--- What is required ---
Identify each line below that contains the word "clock", and copy it out.

--- Source excerpt ---
## Start

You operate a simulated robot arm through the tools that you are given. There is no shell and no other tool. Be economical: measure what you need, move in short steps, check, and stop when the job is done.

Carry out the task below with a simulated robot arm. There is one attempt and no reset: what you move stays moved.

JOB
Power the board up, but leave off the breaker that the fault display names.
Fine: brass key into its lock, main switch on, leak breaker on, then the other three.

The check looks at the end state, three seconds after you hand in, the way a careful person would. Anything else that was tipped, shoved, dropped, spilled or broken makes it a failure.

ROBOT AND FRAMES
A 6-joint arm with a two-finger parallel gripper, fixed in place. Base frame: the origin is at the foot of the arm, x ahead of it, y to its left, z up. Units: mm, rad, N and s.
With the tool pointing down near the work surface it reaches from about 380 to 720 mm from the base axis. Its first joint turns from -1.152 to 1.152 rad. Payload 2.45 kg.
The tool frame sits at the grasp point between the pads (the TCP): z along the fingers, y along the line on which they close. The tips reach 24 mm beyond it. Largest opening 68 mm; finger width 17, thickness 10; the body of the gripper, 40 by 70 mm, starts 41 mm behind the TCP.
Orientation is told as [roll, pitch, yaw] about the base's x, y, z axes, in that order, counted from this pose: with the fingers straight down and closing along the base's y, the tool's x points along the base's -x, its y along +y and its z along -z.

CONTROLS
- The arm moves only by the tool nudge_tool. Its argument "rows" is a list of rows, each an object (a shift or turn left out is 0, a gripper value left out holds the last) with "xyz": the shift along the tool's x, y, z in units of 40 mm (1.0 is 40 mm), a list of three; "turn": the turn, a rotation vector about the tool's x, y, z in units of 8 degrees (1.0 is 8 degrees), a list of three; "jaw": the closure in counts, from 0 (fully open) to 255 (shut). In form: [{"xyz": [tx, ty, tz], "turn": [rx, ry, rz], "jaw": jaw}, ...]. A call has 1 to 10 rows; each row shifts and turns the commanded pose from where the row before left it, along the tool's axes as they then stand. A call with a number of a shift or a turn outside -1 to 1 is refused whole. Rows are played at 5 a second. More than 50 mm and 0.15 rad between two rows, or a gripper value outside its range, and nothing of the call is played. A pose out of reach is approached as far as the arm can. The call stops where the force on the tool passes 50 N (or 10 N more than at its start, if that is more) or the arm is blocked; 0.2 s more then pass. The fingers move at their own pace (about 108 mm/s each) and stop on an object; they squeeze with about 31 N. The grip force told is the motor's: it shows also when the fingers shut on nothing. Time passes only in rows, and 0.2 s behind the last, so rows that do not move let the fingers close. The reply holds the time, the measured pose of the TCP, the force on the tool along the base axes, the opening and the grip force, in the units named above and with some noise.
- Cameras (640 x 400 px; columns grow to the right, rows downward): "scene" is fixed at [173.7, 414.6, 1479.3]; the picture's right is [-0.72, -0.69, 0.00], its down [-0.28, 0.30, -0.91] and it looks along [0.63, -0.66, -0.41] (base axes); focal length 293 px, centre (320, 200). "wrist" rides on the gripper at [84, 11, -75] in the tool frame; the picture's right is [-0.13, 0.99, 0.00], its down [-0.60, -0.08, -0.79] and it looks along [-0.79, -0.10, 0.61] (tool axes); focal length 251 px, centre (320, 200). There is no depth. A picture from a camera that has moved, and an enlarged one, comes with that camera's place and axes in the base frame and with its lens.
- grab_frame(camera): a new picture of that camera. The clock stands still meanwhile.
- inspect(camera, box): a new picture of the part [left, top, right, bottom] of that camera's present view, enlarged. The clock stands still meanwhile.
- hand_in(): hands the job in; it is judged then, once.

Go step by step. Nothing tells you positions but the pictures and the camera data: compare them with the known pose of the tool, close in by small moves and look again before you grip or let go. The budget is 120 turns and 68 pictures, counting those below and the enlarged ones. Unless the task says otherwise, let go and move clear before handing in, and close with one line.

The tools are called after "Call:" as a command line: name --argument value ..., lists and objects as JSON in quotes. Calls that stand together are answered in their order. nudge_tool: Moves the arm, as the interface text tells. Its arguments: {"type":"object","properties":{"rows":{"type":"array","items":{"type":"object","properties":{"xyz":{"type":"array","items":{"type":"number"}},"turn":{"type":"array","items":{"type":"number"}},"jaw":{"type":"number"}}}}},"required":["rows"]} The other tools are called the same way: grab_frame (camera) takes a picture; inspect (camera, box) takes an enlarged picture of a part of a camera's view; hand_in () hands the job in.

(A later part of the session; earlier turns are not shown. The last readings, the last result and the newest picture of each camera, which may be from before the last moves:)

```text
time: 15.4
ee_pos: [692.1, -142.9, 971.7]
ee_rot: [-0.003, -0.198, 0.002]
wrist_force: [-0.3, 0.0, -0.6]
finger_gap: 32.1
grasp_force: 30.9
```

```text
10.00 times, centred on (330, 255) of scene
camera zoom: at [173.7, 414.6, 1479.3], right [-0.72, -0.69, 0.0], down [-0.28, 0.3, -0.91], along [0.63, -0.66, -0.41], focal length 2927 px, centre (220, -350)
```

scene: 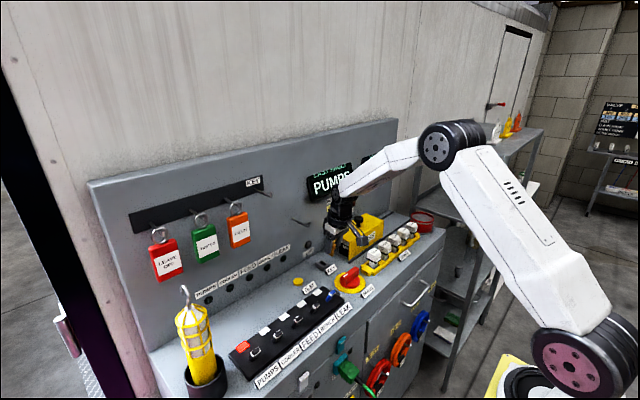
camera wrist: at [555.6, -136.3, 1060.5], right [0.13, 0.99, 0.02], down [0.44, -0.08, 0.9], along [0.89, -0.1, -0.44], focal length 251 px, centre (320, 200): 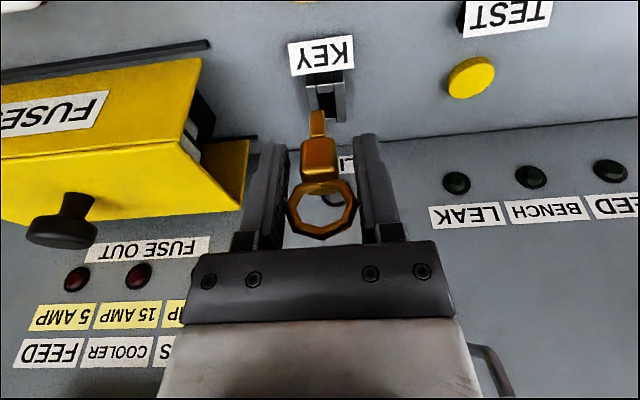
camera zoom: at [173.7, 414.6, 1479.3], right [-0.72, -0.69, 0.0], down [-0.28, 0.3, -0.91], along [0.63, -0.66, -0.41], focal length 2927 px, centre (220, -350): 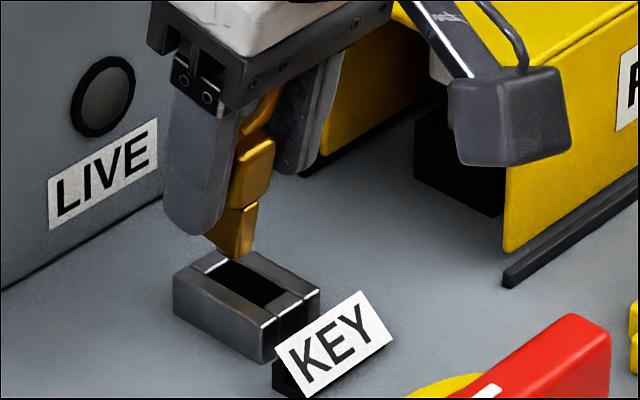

## End

--- Solution for this exercise ---
- grab_frame(camera): a new picture of that camera. The clock stands still meanwhile.
- inspect(camera, box): a new picture of the part [left, top, right, bottom] of that camera's present view, enlarged. The clock stands still meanwhile.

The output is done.